I’ve recently been working on compensating for phase shift during the correlation phase. I don’t have solid evidence, but I believe with significant propagation distance the fundamental frequency components of a signal shift in phase. At shorter ranges it shouldn’t be significant but from my experiments once you get into thousands of meters it starts to have an effect.
This project is a continuation of that except I’ve written the program in Rust-lang (programming language). The reason why I wrote it in Rust is because Python was quite slow doing this particular transformation.
The core routine in Python was quite slow because I was having to do a lot of individual correlations. Each correlation was a single sample output and there were hundreds if not thousands. This was forcing me write a loop in Python and once of its weaknesses with signal processing happens when you start having to do your loops outside of Numpy (numerical processing library for Python).
Since Rust uses a Cargo.toml file it will be easier to link to the repository than post the code directly here. The state of the project at the time of this writing can be found at km4kfl/rust-bladerf-chirp-correlator at 93bf641047007cab9d9a6b3cb3519c34625d42c6 (github.com).
I’ve got the settings hardcoded into the program at the moment. You will have to edit the main.rs file and edit the sps, freq, and so forth.
Outputs
Here are some outputs.
This is interesting. I’ve subtracted out the average per column. That leaves just the dynamic processes showing through. Who knows what that is. I’m using just a plain omni-directional antenna. I’ve used 2D gaussian smoothing to knock out the high frequency.
I like this one. It makes you wonder what that is that made the yellow spot. If the correlation was high the color is yellow, so something correlated really well at that specific time in which distance is a function of time. It even has a little twirl with it like it was changing altitude and present for a few measurements and then disappeared.
The (above) is a run over a few hours with some very heavily gaussian filtering on the vertical axis and lighter on the horizontal. This test was done with two log periodic antennas aimed at the sky – one transmit and one receive.
You can see some interesting changes over time. It appears that at first there is a lot of reflection near the ground and as time goes on the chirp penetrates further into the sky.
A higher resolution version but with more noise. I like this one because it seems to show some unique features for the column of sky being scanned. You can see the reflective base of the atmosphere rise over time. The falloff has been greatly compensated for with an average subtracted out down the Y axis so that only deviations from the average are shown. I wonder if some of those dips down low are clouds or cloudy skies passing by?
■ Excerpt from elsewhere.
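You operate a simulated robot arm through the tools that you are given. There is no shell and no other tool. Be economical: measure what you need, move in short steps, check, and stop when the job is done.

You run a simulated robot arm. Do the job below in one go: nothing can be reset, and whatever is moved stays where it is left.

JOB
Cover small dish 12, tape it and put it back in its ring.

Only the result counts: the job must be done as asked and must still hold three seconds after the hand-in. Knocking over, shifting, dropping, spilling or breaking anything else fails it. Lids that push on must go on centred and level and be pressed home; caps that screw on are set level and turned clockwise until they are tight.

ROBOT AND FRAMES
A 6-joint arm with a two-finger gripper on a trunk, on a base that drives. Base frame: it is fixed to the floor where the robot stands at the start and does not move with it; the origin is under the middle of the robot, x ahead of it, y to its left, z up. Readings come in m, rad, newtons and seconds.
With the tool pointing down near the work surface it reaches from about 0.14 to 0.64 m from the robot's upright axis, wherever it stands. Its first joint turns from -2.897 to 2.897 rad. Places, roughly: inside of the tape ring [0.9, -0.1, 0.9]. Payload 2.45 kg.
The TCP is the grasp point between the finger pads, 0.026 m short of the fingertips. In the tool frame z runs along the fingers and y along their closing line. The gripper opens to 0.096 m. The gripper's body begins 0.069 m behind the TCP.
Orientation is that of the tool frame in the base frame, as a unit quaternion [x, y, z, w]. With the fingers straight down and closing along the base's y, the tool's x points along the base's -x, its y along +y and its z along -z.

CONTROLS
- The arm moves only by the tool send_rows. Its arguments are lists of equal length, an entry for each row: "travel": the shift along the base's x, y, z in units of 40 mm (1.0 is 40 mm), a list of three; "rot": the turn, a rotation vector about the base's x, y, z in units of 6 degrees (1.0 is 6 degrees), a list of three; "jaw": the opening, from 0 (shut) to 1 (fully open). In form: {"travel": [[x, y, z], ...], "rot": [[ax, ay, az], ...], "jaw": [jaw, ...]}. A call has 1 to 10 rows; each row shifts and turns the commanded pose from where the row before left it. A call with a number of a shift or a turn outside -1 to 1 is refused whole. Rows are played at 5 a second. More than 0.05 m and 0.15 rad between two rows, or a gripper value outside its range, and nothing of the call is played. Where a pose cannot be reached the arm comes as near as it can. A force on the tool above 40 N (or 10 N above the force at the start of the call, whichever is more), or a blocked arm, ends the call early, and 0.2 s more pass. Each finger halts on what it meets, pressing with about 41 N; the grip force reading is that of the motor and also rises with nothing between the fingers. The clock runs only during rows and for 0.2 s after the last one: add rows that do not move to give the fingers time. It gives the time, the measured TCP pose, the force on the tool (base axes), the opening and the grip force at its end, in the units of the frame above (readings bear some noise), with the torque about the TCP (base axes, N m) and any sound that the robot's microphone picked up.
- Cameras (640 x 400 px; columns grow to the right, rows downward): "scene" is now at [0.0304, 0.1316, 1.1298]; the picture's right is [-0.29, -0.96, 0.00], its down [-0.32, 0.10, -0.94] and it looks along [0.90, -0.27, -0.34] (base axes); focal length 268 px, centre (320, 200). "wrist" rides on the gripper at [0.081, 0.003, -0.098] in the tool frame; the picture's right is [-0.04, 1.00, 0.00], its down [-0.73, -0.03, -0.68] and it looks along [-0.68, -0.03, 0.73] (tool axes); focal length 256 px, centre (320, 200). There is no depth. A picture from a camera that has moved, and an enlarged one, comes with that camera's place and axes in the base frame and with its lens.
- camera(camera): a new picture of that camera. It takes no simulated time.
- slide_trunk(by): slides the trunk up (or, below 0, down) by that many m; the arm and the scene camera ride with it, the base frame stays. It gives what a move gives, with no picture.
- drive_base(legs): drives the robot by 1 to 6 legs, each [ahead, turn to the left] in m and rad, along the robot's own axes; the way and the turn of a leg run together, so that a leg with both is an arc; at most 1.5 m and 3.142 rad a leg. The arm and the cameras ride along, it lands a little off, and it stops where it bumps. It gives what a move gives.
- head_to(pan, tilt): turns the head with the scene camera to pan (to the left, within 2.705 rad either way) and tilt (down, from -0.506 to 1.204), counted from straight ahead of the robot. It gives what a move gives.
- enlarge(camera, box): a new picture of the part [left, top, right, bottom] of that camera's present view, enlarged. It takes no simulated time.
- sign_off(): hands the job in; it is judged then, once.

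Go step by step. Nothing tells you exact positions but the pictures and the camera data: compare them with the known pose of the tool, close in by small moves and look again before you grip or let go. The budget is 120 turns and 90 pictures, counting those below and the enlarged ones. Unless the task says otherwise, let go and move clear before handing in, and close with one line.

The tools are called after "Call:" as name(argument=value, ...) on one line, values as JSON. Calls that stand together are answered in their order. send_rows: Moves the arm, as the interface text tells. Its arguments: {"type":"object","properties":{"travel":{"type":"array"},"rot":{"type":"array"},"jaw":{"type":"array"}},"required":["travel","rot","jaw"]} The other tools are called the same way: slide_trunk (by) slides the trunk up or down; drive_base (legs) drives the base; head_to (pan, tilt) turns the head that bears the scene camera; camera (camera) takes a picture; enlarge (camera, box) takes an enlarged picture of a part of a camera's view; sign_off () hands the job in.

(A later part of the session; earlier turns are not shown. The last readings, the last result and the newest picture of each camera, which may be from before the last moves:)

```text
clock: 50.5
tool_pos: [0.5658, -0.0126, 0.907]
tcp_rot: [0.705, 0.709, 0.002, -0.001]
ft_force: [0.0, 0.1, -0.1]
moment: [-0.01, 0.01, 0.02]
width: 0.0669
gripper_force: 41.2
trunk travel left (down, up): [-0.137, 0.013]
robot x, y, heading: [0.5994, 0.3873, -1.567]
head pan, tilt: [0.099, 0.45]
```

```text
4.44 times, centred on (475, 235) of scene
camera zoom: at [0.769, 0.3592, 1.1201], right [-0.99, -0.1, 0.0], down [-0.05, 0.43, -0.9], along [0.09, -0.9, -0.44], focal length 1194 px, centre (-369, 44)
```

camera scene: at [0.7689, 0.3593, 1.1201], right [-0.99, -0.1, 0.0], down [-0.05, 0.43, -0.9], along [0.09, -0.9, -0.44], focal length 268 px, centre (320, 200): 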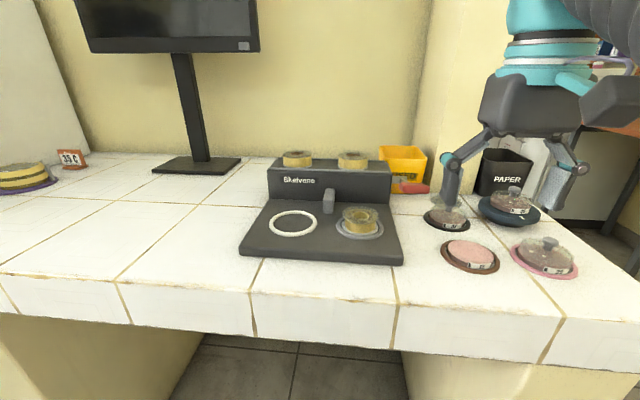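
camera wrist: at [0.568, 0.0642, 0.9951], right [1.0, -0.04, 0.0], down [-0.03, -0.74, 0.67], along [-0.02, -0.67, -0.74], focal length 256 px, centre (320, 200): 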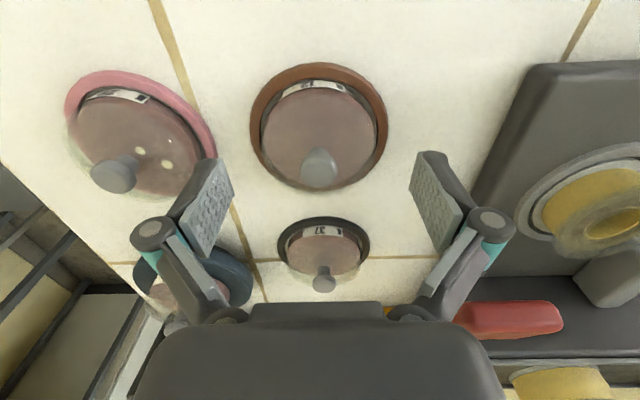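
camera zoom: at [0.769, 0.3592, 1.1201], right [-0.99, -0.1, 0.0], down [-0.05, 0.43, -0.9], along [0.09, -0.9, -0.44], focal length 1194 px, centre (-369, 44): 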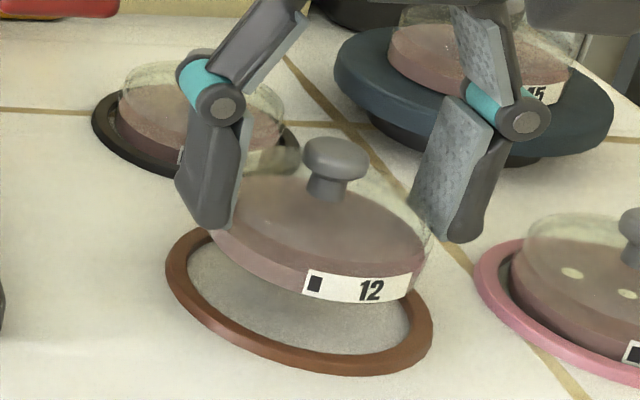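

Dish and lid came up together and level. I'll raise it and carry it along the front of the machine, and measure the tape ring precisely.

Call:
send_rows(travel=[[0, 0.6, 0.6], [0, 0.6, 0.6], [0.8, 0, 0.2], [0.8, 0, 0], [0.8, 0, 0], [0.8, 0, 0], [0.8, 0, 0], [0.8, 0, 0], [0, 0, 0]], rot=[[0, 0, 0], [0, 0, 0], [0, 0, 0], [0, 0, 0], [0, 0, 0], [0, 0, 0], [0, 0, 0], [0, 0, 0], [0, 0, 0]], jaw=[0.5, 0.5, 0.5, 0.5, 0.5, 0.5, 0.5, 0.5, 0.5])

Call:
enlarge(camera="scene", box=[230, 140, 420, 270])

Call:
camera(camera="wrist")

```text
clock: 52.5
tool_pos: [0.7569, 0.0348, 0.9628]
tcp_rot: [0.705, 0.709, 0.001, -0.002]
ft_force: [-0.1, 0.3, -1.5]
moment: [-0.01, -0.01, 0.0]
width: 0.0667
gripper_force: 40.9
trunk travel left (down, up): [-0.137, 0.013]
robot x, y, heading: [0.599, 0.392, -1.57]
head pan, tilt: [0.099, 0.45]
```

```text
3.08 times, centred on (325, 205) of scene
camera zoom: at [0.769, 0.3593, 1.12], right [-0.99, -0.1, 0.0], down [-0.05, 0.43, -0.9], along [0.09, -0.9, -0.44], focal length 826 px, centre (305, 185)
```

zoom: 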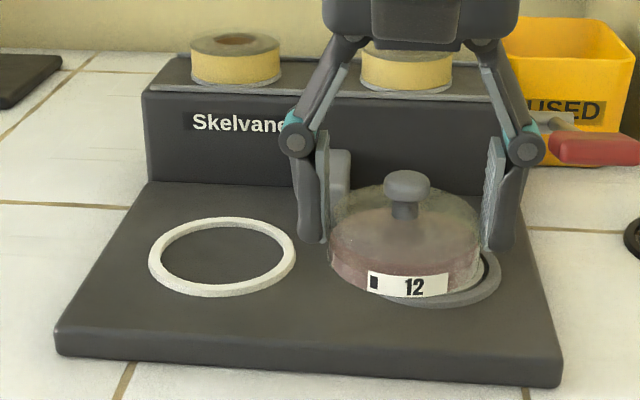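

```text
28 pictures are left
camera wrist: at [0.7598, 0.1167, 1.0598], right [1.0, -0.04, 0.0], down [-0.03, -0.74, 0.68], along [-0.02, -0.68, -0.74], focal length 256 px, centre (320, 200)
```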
This is the same image, but the time period is about 12 hours now give or take. The ascending reflectivity base has now descended again. I will have to watch it over a longer period of time to see if this is a daily type of cycle.
In this image (above), I’ve subtracted the along the X axis the previous measurement creating the amount of change from point to point. The white areas are negative which is where the reflectivity was decreasing with altitude/distance. This transformation of the data has revealed multiple regions of interest.
The first is from around 4e3 meters up to 20e3 where the reflectivity increases the fastest. Another set of areas are where the reflectivity is descending and then starts to ascend again as if the signal traveled through a region of significantly less reflectivity.